Laura - December 19, 2013

I love the “at age “plenty-something” I know so many people who start moving for the first time as a senior!!!! Great thoughts 🙂

    Susannah Steers - December 19, 2013

    Thanks Laura. We are never to old to “grow,” even as our bodies begin to age. There is so much we can do to maintain mobility and healthy physicality from the day we’re born to the day we exit this mortal coil!

Tricia - December 20, 2013

The aging process is so interesting and while I “know” I am getting older, I still think that I should be able to do it all as before and as quickly as before. Thank you for sharing how I have created my “movement imprint” and coupled with time, I need to create a new plan – a new strategy. I am at the point where I can’t “fake” it any more. Thank you for this info packed post!

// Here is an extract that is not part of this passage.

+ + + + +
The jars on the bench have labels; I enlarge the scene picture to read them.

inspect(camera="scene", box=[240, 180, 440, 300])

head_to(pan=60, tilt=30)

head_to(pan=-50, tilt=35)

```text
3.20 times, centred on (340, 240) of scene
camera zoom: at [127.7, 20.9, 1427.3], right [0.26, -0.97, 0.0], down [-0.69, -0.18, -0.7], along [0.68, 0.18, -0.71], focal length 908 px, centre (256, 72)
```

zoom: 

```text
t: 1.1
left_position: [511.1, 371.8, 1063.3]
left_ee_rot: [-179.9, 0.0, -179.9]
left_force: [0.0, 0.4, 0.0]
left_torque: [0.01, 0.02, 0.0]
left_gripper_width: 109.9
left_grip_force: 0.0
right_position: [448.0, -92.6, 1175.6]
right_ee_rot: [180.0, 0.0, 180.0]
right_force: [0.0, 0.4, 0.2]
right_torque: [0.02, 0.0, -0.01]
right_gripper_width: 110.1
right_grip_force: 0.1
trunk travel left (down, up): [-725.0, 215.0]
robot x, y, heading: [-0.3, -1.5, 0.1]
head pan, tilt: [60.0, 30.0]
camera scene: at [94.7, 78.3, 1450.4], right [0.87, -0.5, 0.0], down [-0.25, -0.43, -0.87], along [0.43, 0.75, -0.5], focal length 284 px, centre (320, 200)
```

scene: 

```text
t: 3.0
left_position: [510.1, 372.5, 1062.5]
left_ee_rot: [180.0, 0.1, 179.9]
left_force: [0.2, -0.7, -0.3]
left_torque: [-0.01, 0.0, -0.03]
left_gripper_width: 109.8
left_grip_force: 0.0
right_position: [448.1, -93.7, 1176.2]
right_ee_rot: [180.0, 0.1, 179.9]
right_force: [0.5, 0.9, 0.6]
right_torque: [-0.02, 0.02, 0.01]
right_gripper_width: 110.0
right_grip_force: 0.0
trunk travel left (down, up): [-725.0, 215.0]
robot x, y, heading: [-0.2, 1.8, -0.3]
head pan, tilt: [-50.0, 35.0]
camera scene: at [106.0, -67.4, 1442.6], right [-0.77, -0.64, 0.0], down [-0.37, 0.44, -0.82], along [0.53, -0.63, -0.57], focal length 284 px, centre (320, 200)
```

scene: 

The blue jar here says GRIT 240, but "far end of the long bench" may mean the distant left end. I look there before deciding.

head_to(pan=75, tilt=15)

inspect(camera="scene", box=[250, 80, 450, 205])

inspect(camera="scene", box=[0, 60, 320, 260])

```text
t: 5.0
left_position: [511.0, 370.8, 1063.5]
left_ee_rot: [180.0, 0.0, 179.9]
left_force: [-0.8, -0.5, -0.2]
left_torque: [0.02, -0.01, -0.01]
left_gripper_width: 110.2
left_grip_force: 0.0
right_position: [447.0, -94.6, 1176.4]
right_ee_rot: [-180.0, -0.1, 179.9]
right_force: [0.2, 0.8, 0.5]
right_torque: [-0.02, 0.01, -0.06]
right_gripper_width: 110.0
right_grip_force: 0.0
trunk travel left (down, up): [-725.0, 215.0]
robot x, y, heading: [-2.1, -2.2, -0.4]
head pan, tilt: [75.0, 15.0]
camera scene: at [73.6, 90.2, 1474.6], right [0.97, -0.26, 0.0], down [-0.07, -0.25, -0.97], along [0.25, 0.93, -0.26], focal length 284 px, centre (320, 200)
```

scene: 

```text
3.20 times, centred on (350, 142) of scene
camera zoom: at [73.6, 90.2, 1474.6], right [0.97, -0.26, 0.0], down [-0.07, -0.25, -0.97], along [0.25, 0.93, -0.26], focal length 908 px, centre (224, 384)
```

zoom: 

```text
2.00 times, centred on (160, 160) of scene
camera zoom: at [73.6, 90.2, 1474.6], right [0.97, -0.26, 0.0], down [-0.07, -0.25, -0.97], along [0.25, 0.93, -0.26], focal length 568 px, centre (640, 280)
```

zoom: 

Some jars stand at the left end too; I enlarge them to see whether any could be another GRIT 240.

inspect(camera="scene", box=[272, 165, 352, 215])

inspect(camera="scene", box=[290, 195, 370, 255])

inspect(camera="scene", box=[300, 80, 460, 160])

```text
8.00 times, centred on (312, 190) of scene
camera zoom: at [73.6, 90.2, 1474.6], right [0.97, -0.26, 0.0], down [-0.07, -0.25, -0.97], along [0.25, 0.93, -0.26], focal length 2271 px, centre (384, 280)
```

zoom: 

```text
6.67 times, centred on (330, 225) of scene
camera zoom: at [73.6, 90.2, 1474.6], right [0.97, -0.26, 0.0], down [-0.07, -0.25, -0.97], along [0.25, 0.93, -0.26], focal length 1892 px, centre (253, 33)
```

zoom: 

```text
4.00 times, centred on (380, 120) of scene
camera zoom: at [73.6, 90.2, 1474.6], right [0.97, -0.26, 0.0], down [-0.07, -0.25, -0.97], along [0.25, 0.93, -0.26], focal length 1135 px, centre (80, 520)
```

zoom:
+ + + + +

Susannah Steers - December 20, 2013

You’re welcome Tricia! When we can really tune it to what’s going on for us in our bodies NOW, (instead of what we WISH was going on), we can improve on what we are able to do – instead of settling for an increasingly diminishing potential with age. A little care and attention now will have you moving well; right into your dotage!

Cena Block from SaneSpaces.com - December 24, 2013

This is an awesome post! I love that there is a history to movement and feel strongly that we need to work with kids who are largely sedentary now, due to so much computer time… Thanks so much for sharing your brillance! The course sounds great!

    Susannah Steers - December 27, 2013

    Thanks so much Cena! Our bodies are so much more plastic and malleable than we give them credit for. Moving well not only keeps us healthy in brain and body, but it offers amazing potential for healing too! This is my passion!